The Ali Abad Cardiac Research Centre is a tiny but important step forward for health care in a country where the vast majority of the population either cannot afford treatment or have to pay dearly to travel abroad to get it.

Dr. Asmat Naebkhil, 48, graduated from the University of Kabul medical school in the 1970s, but has spent most of the past two decades working in hospitals across Canada, most recently at Windsor Regional Hospital in Windsor, Ont.

For several years, with the help of his local Rotary Club, he scrounged used diagnostic machines, storing them in a warehouse for shipment to Afghanistan.

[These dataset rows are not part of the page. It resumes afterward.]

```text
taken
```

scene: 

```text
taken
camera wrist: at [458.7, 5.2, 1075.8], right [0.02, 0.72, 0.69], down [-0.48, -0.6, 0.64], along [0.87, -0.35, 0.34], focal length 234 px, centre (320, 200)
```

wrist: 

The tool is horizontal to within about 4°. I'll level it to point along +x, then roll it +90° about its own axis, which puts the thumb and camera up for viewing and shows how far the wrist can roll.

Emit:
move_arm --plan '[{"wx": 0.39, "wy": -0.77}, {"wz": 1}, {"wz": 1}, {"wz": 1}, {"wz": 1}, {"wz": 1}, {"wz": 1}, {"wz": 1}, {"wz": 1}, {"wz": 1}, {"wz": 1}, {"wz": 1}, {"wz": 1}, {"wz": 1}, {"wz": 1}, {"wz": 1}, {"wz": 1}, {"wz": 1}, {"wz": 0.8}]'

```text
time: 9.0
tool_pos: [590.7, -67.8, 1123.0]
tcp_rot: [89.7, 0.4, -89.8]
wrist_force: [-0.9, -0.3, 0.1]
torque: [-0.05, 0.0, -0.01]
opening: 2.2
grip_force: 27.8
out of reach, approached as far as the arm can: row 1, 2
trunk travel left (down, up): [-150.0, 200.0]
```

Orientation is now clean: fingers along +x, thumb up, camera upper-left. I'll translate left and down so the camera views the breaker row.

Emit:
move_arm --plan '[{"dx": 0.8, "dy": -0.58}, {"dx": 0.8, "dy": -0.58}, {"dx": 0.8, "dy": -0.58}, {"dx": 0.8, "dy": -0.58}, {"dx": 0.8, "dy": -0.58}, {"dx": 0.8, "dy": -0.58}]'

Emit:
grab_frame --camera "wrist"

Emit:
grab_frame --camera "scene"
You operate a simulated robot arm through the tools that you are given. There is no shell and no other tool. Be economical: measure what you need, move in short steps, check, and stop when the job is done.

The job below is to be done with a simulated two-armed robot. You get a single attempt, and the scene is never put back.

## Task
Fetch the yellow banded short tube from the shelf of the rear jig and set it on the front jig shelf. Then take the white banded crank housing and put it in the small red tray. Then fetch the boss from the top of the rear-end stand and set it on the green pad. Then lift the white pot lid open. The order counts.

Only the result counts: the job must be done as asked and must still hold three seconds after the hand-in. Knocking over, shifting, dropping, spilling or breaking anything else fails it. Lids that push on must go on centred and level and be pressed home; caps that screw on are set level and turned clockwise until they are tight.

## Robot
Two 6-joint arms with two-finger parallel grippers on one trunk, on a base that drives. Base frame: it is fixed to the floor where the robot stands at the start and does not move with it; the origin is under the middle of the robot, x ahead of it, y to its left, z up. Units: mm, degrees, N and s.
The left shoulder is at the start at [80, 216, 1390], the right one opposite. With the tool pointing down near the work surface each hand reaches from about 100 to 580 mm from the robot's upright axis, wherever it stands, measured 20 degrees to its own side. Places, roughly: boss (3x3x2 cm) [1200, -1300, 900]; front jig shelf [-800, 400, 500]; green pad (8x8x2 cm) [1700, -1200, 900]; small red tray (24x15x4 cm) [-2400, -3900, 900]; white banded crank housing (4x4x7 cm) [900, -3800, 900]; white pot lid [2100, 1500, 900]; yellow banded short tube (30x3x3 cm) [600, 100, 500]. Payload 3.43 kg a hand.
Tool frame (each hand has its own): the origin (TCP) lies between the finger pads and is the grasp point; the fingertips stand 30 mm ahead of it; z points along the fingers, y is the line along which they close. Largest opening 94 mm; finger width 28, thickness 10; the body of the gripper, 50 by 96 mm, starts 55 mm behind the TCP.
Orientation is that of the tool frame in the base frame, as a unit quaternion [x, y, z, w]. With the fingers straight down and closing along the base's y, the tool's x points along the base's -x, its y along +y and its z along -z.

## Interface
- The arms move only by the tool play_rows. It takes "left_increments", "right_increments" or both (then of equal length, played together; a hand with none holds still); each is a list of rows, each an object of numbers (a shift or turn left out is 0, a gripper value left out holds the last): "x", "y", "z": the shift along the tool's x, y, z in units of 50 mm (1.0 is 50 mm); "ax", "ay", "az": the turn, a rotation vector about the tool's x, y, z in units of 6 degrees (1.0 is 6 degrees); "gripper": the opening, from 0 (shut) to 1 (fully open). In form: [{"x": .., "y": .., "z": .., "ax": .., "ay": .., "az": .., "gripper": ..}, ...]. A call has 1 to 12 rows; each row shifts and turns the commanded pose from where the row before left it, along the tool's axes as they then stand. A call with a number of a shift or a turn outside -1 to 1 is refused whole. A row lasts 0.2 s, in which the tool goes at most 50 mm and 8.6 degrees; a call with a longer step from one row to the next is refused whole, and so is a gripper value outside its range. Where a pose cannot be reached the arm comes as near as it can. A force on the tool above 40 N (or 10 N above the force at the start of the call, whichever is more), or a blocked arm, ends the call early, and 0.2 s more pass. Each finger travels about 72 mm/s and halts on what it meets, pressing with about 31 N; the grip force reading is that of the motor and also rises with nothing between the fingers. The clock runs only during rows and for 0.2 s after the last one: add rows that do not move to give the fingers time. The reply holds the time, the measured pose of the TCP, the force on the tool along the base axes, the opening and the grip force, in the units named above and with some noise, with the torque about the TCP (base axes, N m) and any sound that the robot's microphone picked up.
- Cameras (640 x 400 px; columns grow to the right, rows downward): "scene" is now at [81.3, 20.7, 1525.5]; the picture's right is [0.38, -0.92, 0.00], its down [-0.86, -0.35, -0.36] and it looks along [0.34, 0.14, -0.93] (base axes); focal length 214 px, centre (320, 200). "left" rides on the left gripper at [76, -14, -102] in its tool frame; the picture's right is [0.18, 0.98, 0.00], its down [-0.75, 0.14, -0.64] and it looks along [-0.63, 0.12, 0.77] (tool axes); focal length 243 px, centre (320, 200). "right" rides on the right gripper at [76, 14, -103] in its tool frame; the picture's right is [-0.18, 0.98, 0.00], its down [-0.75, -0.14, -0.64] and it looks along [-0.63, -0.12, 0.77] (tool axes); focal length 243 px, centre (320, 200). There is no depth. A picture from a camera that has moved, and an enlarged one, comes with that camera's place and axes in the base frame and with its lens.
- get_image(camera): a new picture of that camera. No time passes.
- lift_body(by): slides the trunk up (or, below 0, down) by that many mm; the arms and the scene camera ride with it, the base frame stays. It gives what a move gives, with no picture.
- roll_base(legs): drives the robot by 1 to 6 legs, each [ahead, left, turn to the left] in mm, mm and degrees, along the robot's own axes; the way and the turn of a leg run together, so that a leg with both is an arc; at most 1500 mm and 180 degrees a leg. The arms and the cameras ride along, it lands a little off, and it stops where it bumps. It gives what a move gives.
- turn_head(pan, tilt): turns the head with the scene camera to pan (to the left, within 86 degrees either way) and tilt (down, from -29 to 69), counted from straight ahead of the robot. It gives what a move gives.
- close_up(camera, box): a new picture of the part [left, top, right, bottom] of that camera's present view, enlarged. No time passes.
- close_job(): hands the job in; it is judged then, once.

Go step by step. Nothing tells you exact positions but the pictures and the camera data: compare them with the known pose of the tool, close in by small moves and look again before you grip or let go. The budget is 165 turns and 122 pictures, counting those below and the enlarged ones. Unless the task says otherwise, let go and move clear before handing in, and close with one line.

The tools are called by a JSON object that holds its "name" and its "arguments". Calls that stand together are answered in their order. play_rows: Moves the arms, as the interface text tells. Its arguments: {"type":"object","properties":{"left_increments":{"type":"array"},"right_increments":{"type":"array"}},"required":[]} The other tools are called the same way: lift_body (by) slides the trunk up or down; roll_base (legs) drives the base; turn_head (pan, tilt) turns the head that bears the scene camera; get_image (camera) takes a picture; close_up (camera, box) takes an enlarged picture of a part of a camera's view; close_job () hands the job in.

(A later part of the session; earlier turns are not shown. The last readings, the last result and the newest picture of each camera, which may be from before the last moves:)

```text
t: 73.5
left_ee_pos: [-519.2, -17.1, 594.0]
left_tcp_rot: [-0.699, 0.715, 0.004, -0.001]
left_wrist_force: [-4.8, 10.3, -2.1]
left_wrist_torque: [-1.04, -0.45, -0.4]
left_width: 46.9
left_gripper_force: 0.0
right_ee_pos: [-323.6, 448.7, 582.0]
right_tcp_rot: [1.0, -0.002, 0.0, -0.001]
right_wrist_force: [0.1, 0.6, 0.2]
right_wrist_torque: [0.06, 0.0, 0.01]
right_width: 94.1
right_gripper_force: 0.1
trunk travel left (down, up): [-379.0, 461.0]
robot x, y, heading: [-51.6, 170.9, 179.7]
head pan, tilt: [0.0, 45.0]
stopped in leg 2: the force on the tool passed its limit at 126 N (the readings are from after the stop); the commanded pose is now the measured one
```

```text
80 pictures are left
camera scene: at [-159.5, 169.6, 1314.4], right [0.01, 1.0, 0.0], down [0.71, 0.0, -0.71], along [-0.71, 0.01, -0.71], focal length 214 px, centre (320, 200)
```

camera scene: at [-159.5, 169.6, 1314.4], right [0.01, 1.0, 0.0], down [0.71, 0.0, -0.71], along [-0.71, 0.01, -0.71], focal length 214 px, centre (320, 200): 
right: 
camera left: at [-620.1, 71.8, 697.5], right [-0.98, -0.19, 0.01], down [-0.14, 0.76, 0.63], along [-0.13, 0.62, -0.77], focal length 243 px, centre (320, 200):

A call from the medical school's chancellor last year persuaded him to come set up the facility in a disused female dormitory.

"This is a different Afghanistan now -- much different," Naebkhil said. "I can put on my tie at least, I can wear a lab coat."

He intended to stay just a month. That was in June.

With colleagues and students gathered around him, they opened the boxes of equipment. No one, it seemed, knew how to use them, so they asked him to stay.

The medical school offered him $65 a month -- the most it could afford -- and he agreed.

"We have to sacrifice something," he said.

Today, the centre has the appearance of a reasonably modern cardiac-care facility.

Naebkhil happily shows off the stress, blood-testing and other diagnostic machines -- even proudly pointing out a modern washing machine.

Almost all of it is from Windsor or Detroit, he said.

The clinic sees up to 15 patients a day -- no one is turned away.

Now Naebkhil has set his sights on operating rooms for open-heart surgery to complement the diagnostics the clinic can now do.

It also has no way yet of doing invasive procedures such as angioplasty.

Naebkhil is hoping to find equipment for those, and has already designated the second storey as their future home. The third floor will one day house operating theatres.

All it will take to get going is more used equipment, he said.

For those who need heart surgery urgently, he has an arrangement with a surgeon in Pakistan who will operate -- provided the patients can find the $200 they need for catheters or replacement heart valves.

It's still a far cry from the $6,000 or $7,000 such surgeries would normally cost.

Apart from equipment, the clinic is also struggling to find even a single female nurse, but the $65-a-month salary can't compete with private and non-governmental organizations who can easily pay five or 10 times the money.

Naebkhil has reached out to other Afghan medical expatriates, trying to persuade them to come back and help the health system onto its feet.

Gradually a team is coming together.

"When I feel there are enough people to run this place, I will go back to Canada," he said.